Anehnya, nada berbeda disampaikanSyawal kepada Syafrida pada 1 April lalu. Siang itu, ketika Tempo kembali menemui Syafrida untuk mengkonfirmasi ulang semua sanggahan itu, ia langsung menelepon Syawal dan sengaja membuka pengeras suara dari telepon selulernya. Kepada Syafrida, Syawal justru menjanjikan bahwa jumlah kuota yang diminta Syafrida akan segera keluar setelah ada salinan putusan Mahkamah Agung soal uji materi Peraturan Menteri Tenaga Kerja dan Transmigrasi Nomor 22 Tahun 2008.

  "Insya Allah setelah salinan MA keluar, kuota ibu juga bisa keluar," ujarnya. "Ah, saya sudah bosan dengar janji," kata Syafrida. "Begini saja, sebagai itikad baik, tolong semua uang itu dikembalikan ke saya."

Mendengar tuntutan itu, nada bicara Syawal berubah tinggi. Ia menyatakan akan berembuk dengan Dody dan Hendra untuk mengembalikan uang yang telah diterima.

"Tapi saya harapkan juga ibu membersihkan nama baik kami pada seluruh wartawan," kata Syawal.

Lantas, apa kata Jumhur soal gonjangganjing anak buahnya itu?
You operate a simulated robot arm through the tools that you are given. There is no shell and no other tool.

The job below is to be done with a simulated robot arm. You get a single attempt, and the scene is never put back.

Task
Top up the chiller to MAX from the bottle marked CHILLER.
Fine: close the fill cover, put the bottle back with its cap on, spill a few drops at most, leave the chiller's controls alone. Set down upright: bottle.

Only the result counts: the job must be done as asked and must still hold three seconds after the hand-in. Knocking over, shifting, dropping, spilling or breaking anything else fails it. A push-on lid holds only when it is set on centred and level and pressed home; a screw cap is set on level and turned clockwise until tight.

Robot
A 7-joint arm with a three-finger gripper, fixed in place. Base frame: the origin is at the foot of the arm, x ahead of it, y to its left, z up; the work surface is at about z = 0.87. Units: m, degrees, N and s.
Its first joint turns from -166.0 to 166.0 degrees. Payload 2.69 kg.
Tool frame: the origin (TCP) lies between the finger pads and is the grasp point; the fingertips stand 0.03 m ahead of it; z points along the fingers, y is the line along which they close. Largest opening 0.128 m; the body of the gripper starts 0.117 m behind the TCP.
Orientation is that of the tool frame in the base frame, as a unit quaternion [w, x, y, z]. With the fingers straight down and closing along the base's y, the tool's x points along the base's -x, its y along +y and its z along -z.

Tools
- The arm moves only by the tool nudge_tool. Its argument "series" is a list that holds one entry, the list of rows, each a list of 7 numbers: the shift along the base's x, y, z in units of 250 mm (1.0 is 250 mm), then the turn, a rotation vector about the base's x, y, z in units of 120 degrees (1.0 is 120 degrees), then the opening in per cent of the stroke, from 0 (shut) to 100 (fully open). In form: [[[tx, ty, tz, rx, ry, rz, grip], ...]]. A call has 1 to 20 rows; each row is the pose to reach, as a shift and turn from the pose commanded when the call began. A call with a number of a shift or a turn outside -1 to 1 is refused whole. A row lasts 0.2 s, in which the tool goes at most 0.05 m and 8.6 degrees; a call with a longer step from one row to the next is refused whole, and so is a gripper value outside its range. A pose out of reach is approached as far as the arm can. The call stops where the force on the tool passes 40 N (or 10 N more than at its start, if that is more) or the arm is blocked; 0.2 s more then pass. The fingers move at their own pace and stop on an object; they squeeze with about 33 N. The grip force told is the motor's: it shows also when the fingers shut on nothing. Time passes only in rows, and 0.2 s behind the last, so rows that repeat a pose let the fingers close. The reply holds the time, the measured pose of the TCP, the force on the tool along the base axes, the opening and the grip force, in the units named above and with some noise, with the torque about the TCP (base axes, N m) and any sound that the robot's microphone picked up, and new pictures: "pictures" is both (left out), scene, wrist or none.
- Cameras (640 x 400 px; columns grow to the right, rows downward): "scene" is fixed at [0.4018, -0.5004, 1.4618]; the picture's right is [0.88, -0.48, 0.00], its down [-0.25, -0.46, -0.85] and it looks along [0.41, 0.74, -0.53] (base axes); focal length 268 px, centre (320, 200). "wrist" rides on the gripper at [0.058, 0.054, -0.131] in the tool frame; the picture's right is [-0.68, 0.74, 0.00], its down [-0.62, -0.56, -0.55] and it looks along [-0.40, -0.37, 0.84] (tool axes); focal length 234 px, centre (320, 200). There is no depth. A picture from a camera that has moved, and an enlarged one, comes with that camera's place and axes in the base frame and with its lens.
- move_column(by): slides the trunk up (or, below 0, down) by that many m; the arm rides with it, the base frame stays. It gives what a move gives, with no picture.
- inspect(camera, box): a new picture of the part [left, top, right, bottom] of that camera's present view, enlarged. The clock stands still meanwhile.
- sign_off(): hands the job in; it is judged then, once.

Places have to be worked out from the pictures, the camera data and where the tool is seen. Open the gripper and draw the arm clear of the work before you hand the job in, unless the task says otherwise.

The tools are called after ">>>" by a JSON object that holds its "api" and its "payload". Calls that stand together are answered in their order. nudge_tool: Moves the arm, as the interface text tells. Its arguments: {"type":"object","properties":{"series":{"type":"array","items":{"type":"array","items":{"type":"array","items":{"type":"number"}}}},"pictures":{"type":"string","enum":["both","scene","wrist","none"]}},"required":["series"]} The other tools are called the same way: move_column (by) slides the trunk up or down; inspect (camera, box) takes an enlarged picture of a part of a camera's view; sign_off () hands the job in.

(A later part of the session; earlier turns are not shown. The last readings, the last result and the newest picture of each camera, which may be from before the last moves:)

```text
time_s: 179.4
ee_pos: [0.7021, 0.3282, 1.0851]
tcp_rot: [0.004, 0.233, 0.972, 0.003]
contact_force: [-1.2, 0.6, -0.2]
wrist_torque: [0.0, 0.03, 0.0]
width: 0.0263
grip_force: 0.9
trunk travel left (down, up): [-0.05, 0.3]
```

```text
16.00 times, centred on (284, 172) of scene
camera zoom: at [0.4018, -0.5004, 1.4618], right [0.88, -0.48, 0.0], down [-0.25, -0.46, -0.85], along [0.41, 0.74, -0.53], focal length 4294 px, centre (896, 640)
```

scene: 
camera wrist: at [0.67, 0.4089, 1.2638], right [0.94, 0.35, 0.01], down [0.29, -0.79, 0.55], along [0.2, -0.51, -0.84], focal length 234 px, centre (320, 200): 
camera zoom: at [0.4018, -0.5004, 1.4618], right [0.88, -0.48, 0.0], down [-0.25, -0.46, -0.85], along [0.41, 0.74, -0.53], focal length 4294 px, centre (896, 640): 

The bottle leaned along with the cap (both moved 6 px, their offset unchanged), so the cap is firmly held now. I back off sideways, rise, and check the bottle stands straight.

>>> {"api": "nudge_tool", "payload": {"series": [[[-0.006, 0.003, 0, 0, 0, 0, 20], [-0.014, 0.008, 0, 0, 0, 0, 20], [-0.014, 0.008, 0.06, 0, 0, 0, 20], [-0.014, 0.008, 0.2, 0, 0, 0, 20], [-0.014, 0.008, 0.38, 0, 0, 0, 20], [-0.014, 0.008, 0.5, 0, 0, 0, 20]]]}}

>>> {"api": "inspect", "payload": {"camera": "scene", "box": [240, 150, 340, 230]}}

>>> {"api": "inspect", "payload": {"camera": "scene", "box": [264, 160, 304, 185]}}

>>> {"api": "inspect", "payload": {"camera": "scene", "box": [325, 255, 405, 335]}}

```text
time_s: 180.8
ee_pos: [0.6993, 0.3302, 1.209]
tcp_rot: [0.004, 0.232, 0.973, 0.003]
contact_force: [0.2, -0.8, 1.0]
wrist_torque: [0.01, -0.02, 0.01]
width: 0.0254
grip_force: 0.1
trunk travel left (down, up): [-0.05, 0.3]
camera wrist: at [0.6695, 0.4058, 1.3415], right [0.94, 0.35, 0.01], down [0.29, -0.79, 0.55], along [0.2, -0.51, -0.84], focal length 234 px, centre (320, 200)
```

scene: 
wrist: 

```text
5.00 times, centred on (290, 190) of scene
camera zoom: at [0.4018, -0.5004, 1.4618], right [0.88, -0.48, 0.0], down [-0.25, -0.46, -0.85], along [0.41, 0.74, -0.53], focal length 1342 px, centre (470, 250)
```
Ketika diwawancarai pada akhir Maret lalu, ia mengaku anak buahnya memang kerap diisukan menerima uang dari mitra kerjanya.

Ia pun berjanji akan langsung memecat mereka kalau memang ada bukti-bukti kuat bahwa anak buahnya telah meminta atau menerima uang. Bukan sekadar meramaikannya ke media massa. "Kalau lapor ke pers, itu namanya negative campaign," ujarnya.

Jika begitu, aparat Komisi Pemberantasan Korupsi ada baiknya segera turun tangan.●



Perkara Sepuluh Ribu Perak

SURAT somasi mendarat di meja M. Jumhur Hidayat pada 12 Maret 2008. Kepala Badan Nasional Penempatan dan Perlindungan Tenaga Kerja Indonesia (BNP2TKI) itu mendapat ultimatum dari dua direktur utama.

Yang satu berasal dari Syafrida Isnaini Daulay, Direktur Utama PT Victory Asia Perkasa. Satunya lagi dilayangkan oleh Hj Adjidah, Direktur Utama PT Raanan Loka Sejahtera.

"Seluruh kegiatan pengelolaan pelayanan di Selapajang harus bebas dari campur tangan swasta, bebas pungutan liar, baik terhadap TKI maupun perusahaan operator angkutan," tulis Syafrida dan Adjidah dalam surat somasi mereka.

Adapun yang dipersoalkan keduanya adalah penunjukan Perusahaan Umum Damri pada 4 Maret lalu sebagai perusahaan yang melayani angkutan khusus tenaga kerja Indonesia dari Lounge Terminal TKI di terminal 2D ke gedung Pendataan Kedatangan TKI di Selapajang Bandar Udara Soekarno-Hatta, Cengkareng.

Penunjukan itu dinilai melanggar peraturan yang telah dikeluarkan sendiri oleh BNP2TKI dua bulan sebelumnya, yaitu pada 23 Januari 2008. Sebab, dalam Bab I peraturan itu disebutkan bahwa PT Angkasa Pura II merupakan pihak yang bertugas melayani pengangkutan TKI ke Selapajang.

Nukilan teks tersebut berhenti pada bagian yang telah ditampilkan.